Plusieurs thématiques ont été développées lors du forum : le mode d’accès à la propriété foncière, le cadre juridique et intentionnelle du foncier au Togo; les causes de l’insécurité foncières et gestion des litiges, le mode gestion et le marché hypothécaire au Togo. Plusieurs recommandations dont 21 à court terme, 08 à moyen terme et 05 à long terme se sont sorties de ces travaux de quatre jours. Les plus pertinentes feront objet d’intégration dans l’avant-projet de loi relatif au nouveau code foncier au Togo au terme des travaux.

Le premier ministre Sélom Klassou et le ministre en charge de l’Urbanisme Fiatuwo Sessenou ont exprimé leur satisfaction face aux conclusions du présent forum qui est allé plus dans des dispositions pratiques. A court terme, les assises ont recommandé entre autres : l’élaboration urgente d’une politique nationale foncière, la mise en place urgente du cadastre polyvalent et d’un guichet unique du foncier, la mise en réseau des différentes administrations concernées par la question foncière pour faciliter la circulation d’informations, l’élaboration et la révision des schémas directeurs des différentes localités, rendre facile, rapide et moins coûteuse la procédure d’immatriculation (à cet effet toute parcelle non immatriculé ne doit plus faire objet de vente) etc.

A moyen terme, il s’agira entre autres de créer une Direction générale de conservation de la propriété et des droits fonciers, sous la tutelle du Ministère des Finances, une direction générale du cadastre et des affaires domaniales etc. il a été recommandé à long terme à l’Etat, la mise en place d’une politique de vulgarisation des textes afin de porter ceux-ci à la connaissance de la population, le recensement de tous les domaines de l’Etat, les immatriculer et procéder à la régularité de toutes les expropriations passées etc.

Le forum sur le foncier organisé la semaine dernière est le énième du genre dont les conclusions sont souvent jetées dans les placards. L’agriculture a eu droit à son forum et beaucoup d’autres secteurs du développement. A ce jour, ces différents problèmes n’ont pas été résorbés.

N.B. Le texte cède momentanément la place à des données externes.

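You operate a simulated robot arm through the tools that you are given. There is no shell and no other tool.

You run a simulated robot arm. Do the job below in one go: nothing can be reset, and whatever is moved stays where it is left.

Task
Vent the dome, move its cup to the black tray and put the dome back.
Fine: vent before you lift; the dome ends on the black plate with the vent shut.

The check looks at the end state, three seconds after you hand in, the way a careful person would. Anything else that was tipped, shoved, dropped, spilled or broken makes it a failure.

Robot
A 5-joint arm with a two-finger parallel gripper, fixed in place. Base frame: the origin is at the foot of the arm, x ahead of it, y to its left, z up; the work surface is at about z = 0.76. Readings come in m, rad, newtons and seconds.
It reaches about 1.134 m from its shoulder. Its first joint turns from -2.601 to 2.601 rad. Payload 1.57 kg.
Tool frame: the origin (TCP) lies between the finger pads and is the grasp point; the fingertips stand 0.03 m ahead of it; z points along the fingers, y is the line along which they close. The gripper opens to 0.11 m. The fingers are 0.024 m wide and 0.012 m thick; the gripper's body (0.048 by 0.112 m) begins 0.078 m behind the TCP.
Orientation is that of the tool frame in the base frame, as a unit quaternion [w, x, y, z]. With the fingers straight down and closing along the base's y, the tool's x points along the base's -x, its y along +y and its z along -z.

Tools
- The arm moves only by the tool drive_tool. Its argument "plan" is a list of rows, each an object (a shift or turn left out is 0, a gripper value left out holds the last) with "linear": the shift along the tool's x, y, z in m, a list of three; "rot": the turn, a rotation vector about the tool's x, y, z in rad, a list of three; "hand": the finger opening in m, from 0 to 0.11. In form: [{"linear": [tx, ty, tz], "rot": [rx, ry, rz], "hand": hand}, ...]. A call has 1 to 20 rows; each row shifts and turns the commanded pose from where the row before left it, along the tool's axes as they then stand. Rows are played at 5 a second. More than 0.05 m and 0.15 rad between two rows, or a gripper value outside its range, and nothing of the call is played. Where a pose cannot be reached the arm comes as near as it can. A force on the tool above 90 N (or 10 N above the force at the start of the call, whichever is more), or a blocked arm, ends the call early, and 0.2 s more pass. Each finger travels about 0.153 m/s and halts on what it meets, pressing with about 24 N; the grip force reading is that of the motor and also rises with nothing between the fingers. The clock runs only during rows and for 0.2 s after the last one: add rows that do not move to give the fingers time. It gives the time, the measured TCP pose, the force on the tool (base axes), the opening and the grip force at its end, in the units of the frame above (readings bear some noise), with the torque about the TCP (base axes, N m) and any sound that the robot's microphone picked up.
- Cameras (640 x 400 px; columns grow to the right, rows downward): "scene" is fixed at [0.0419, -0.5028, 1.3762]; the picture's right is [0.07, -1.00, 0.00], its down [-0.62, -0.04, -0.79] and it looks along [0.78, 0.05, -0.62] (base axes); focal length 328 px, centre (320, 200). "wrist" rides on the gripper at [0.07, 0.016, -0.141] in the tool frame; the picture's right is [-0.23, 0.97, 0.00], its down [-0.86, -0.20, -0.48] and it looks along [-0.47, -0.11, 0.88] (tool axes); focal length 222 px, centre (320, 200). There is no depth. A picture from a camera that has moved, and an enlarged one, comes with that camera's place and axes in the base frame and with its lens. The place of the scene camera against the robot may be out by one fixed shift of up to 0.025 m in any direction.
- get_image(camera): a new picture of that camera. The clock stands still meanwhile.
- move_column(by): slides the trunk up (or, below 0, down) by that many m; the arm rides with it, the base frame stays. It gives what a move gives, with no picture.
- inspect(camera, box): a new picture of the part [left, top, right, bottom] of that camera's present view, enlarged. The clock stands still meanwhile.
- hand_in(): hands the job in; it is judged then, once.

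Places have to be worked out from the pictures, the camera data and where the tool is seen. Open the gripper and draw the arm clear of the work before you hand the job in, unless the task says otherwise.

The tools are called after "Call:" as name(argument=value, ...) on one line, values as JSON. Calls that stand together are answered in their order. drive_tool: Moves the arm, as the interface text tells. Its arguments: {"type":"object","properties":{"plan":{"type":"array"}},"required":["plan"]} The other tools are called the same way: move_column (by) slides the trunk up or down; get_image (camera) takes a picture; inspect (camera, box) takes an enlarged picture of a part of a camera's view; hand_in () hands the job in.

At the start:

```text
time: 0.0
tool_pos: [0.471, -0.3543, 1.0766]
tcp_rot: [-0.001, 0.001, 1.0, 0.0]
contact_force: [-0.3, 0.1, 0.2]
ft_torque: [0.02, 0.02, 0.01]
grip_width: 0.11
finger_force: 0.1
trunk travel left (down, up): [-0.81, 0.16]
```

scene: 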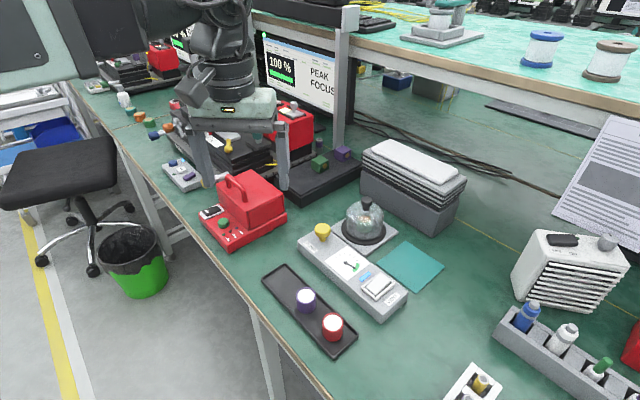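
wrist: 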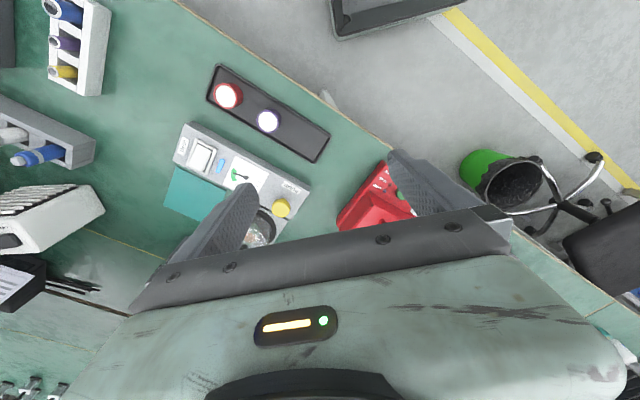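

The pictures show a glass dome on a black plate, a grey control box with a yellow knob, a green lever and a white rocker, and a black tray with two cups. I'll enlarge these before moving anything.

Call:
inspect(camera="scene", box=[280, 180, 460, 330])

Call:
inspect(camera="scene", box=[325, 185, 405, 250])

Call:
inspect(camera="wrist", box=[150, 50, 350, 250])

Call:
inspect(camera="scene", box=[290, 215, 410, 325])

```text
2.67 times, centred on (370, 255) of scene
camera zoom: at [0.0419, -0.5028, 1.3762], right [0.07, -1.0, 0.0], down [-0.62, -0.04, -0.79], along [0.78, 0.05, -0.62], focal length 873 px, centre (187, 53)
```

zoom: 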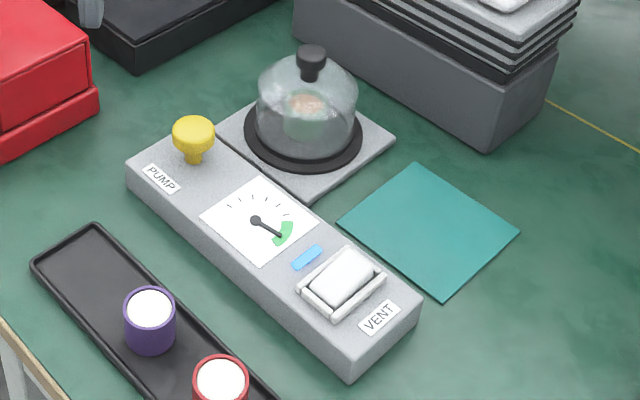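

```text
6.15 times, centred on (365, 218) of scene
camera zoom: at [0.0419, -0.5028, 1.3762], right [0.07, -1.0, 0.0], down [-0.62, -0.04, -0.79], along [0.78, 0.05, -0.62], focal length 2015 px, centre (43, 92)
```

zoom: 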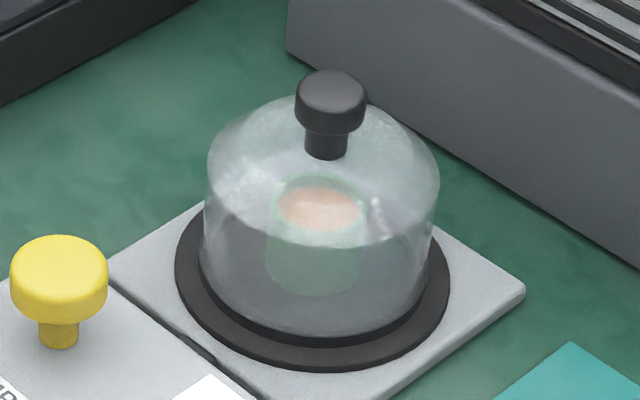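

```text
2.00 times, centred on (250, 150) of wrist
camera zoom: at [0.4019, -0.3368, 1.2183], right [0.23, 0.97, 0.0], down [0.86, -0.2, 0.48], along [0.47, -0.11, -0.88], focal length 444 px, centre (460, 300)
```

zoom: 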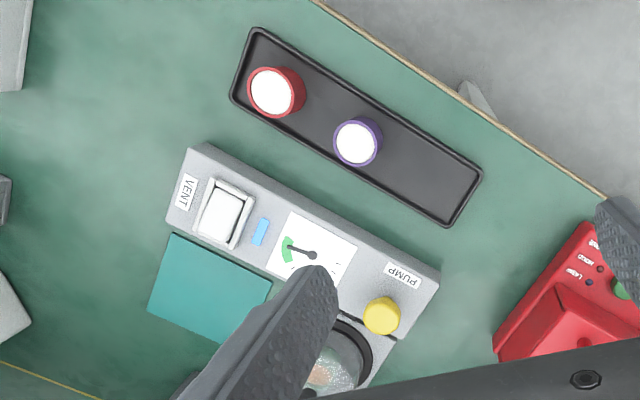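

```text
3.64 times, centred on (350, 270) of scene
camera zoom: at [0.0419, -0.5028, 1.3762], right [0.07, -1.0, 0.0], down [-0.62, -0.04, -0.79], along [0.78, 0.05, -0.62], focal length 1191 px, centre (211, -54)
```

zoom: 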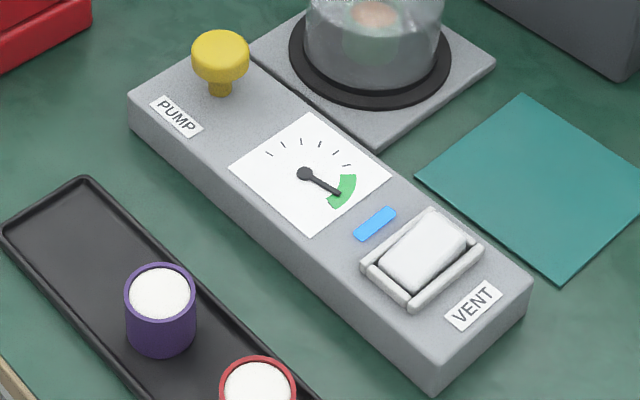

Foncier dans tous ses états

Le chef de l’Etat a solennellement évoqué dans un discours à la nation la question foncière avec ses difficultés, notamment de double vente, d’escroquerie et de magouilles. Cela dénote l’acuité de la question des terres au Togo.

Pour caricaturer la situation, il faut comprendre que le propriétaire terrien n’est pas l’Etat, mais des héritiers, des collectifs ou des acquéreurs. Seulement, le niveau de vie assez précaire et le grand désordre établi dans le domaine fait que les propriétaires, acquéreurs et vendeurs ne bénéficient d’aucune crédibilité.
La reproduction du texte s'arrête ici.